» **WRITTEN TASK**: Pull out the sentences of the supplied text that run from "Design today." through "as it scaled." and give them unchanged.

# START OF SUPPLIED TEXT

BRAND STRATEGY

Design today.
Evolve tomorrow.

The Brief:

Studio Godon came to us at a pivotal moment of growth. The studio had a strong design sensibility, clear values, and growing ambition, but lacked the strategic clarity needed to articulate its difference as it scaled.

My brief was to create a solid strategic foundation that could support long-term growth, attract aligned clients, and clearly express what the studio stands for beyond aesthetics.

The Research:

We began by immersing ourselves deeply in the studio and its context. This included internal strategy work, founder interviews, audience mapping, and a detailed review of the competitive landscape. 

In parallel, we explored cultural shifts shaping how people live now. Uncertainty, changing family structures, evolving work patterns, smaller footprints, and growing awareness of environmental responsibility. These changes are reshaping not only how people use space, but what they expect from it.

The Brief, Reframed:

What became clear early on was that this was not a branding problem rooted in visuals or style. Studio Godon did not need a louder aesthetic or a sharper look.

We reframed the brief from “How do we stand out?” to “What do we believe that others do not?”

Rather than positioning the studio through taste or trend, the opportunity lay in articulating a clear point of view about design’s role in people’s lives. A belief system, not a signature style. This reframing allowed us to move away from surface differentiation and toward strategic clarity grounded in meaning. 

The audience: Through this work, we refined the studio’s audience beyond a generic idea of design-conscious clients.

Studio Godon is for conscious individuals and businesses who value quality, longevity, and personal resonance, but refuse to compromise on beauty. 

People who understand that their lives will change and want spaces that can adapt with them. Clients who see design not as a final outcome, but as a long term investment in how they live, feel, and function.

This shift brought clarity not only to who the brand speaks to, but who it intentionally does not.

# END OF SUPPLIED TEXT
# START OF DATA PROVIDED

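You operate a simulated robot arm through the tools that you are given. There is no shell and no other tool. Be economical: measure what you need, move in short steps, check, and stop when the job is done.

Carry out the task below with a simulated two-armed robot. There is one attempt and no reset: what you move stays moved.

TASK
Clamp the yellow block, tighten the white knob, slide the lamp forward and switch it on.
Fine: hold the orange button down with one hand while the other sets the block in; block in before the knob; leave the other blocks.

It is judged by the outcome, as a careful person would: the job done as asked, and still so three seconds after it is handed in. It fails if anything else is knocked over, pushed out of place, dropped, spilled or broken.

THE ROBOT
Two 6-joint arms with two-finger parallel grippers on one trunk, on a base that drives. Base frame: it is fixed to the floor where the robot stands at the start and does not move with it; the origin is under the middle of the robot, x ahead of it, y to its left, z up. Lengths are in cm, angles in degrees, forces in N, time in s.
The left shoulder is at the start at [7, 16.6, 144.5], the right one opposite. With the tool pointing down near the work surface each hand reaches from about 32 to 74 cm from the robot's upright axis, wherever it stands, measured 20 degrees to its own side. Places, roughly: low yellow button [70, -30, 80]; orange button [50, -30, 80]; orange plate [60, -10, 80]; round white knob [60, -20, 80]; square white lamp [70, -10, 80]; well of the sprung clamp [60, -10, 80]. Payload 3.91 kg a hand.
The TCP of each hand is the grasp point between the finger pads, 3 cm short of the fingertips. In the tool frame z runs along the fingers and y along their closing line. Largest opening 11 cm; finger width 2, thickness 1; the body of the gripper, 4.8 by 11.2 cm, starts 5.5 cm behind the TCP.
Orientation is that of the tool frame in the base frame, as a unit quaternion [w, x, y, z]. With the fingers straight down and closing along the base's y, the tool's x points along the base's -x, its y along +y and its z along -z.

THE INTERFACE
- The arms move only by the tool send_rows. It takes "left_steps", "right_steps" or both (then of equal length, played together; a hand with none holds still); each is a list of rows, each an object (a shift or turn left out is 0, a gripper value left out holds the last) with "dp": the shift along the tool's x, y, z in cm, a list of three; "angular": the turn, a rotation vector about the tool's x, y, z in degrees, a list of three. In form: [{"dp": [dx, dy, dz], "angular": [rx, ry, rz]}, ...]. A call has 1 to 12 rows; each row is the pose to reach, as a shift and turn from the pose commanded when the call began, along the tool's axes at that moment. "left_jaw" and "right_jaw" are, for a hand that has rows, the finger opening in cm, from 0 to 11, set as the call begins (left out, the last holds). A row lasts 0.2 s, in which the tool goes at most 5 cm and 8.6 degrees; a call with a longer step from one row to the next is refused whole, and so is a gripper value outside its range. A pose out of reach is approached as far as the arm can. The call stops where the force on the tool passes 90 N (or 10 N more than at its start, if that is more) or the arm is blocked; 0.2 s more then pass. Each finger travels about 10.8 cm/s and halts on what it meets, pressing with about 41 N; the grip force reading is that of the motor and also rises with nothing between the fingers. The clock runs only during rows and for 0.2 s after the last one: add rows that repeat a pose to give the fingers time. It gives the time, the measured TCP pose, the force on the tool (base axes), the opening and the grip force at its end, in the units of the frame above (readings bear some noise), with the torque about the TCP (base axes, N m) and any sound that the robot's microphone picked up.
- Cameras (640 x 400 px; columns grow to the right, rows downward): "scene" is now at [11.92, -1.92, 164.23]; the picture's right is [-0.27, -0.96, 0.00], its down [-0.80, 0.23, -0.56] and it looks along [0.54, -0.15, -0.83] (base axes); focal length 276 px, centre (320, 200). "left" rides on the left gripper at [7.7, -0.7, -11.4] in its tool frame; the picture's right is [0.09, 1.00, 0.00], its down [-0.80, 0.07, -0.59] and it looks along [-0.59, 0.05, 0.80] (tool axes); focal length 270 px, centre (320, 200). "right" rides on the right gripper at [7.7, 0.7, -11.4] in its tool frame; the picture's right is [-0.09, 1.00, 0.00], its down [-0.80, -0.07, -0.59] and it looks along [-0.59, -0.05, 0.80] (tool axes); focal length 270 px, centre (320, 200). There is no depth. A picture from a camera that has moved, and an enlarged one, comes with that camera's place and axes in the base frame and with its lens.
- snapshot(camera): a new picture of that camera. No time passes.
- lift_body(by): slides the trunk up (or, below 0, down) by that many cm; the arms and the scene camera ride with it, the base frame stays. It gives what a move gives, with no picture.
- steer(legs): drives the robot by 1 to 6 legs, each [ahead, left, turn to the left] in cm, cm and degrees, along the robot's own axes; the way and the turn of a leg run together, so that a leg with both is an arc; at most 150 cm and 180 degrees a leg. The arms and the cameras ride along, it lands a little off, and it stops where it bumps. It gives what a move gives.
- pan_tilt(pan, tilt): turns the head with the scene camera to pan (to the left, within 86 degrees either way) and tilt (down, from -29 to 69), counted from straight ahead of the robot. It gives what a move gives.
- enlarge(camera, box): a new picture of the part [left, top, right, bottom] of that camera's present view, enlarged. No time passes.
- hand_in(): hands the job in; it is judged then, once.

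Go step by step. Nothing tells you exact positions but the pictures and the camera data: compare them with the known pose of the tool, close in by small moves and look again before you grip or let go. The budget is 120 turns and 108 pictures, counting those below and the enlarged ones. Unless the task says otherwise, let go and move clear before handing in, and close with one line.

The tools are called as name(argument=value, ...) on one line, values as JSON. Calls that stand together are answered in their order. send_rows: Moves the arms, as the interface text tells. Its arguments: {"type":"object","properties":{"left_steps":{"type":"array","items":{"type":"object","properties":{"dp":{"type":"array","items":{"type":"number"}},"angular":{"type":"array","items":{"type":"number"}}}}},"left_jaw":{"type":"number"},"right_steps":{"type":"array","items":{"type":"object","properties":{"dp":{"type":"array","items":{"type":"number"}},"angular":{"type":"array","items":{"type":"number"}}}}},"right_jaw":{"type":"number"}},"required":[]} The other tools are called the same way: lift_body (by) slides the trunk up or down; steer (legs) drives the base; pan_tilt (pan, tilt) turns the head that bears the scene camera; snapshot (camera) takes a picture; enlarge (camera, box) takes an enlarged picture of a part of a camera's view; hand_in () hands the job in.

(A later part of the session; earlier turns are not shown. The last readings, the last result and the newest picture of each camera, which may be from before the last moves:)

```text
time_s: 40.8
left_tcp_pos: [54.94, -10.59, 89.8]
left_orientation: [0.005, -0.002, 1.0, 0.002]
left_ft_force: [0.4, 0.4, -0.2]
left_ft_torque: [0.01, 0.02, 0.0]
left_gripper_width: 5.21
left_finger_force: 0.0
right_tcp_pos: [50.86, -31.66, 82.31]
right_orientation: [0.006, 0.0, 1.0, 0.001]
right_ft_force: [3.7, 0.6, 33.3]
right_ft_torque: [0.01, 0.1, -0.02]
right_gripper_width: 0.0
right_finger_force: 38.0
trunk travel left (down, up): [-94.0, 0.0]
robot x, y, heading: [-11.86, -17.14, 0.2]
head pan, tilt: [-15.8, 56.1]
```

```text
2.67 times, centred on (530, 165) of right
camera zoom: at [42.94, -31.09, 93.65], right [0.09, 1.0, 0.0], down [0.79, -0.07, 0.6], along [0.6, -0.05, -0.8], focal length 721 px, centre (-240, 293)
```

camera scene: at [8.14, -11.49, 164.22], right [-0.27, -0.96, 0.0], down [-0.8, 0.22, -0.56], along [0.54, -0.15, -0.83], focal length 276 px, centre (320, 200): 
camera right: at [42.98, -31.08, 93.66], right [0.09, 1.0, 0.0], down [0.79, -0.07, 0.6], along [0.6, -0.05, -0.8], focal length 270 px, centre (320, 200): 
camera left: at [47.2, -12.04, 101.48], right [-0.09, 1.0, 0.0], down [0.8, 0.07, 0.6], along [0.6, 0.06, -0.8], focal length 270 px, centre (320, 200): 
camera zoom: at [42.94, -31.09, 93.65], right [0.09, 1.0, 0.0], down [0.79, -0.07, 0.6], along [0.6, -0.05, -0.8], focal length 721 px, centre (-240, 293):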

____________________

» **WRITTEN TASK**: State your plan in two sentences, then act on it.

# END OF DATA PROVIDED

» **WRITTEN RESPONSE**:
Design today.
Evolve tomorrow.

The Brief:

Studio Godon came to us at a pivotal moment of growth. The studio had a strong design sensibility, clear values, and growing ambition, but lacked the strategic clarity needed to articulate its difference as it scaled.